Interactive dress

group members

Ziyi Wang

Anran Zhou


Prototype Description

an interactive dress that generates different led patterns when users touch different part of their body.


Circuit Layout or Circuit Schematic



Circuit for pressure sensitive textile and rgb leds. We hope to generate different colours for our four RGB leds, so we are using two Arduino Uno to control four RGB leds since each RGB led needs three pwm pins and there are only six pwm pins on each Arduino. We also use a voltage-divided circuit for the pressure sensitive textile to detect the value.
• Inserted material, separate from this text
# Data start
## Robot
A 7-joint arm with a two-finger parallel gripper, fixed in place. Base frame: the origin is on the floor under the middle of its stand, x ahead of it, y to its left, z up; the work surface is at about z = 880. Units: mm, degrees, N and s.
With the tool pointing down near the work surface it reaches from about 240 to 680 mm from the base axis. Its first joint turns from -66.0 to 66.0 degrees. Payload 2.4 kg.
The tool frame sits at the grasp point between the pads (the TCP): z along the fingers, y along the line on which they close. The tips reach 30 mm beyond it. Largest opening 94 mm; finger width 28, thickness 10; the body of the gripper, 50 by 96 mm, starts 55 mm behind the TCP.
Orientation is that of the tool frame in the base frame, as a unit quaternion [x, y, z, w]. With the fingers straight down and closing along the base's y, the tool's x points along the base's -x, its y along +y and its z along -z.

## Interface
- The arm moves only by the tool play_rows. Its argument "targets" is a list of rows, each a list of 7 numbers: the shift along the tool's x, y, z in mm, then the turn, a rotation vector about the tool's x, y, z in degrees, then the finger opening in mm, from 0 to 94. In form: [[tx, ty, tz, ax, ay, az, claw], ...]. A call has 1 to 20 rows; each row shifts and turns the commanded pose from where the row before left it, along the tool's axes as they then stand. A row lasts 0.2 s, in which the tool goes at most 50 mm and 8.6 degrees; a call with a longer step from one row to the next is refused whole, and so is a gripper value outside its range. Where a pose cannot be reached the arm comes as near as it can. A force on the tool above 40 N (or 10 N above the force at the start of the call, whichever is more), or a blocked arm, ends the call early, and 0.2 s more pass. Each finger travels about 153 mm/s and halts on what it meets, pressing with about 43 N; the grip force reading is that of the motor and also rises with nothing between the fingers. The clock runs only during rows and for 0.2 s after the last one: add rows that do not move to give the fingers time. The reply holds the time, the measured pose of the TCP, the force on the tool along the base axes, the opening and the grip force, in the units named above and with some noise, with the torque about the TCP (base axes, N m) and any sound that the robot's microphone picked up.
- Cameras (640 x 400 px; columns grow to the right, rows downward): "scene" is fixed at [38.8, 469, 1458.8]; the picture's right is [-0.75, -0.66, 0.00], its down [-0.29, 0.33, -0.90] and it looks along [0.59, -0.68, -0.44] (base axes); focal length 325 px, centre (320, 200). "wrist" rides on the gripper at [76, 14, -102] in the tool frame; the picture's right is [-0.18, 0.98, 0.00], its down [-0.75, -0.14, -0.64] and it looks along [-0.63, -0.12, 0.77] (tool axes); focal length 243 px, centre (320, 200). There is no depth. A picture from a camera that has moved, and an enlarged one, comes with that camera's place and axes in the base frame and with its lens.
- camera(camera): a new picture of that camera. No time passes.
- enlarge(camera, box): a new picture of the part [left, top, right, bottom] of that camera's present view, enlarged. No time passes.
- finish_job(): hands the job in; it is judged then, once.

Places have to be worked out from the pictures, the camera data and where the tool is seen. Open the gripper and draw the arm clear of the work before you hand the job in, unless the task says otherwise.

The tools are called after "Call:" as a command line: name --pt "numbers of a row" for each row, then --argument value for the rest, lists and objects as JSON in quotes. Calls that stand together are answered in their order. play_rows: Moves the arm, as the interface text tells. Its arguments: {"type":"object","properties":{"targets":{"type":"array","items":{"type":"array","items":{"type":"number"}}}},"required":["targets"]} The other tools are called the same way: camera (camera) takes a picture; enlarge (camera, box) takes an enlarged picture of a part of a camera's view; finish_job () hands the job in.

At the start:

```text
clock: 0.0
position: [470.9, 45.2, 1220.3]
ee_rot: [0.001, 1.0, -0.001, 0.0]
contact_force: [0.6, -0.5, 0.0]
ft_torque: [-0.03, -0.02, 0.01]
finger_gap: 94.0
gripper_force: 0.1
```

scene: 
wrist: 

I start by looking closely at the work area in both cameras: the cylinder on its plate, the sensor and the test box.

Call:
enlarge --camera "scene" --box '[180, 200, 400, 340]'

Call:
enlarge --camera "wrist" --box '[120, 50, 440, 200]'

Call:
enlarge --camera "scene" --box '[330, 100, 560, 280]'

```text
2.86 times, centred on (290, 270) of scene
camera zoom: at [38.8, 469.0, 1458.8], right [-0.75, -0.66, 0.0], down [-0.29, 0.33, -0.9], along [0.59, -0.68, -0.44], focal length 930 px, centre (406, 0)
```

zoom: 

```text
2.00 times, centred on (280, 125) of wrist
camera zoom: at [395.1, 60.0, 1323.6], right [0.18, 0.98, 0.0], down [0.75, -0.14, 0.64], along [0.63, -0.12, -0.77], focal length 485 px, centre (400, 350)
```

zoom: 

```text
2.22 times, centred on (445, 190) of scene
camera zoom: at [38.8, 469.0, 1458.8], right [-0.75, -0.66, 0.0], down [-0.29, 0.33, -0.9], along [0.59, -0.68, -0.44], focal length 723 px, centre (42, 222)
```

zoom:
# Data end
Besides, we also use one lilypad main board (which work exactly the same as Arduino Uno) to control those fading leds, which also help to lighten the burden on  our dress. Each led has one pin connected to PWM pins, and the other one is connected to GND. They are fading in different frequency just like breathing by themselves and do not need  interaction with people.


Code uploaded to GitHub


Code for sensors(pressure sensitive textile) and RGB leds

Code for fading leds

Supporting Visuals

_mg_3826   wechatimg9




Process journal

The plan


design sketch for the dress


Later on, we decided on the topic of interactive dress. We got the inspiration from fancy and weird looking designers dress that celebrities wearing during special occasions. We want to make something that is pretty and wearable, with special effects that technology can bring.

We decided to add light and interactions on the dress.

Ideally, the dress can be actually worn, and leds will glow on it.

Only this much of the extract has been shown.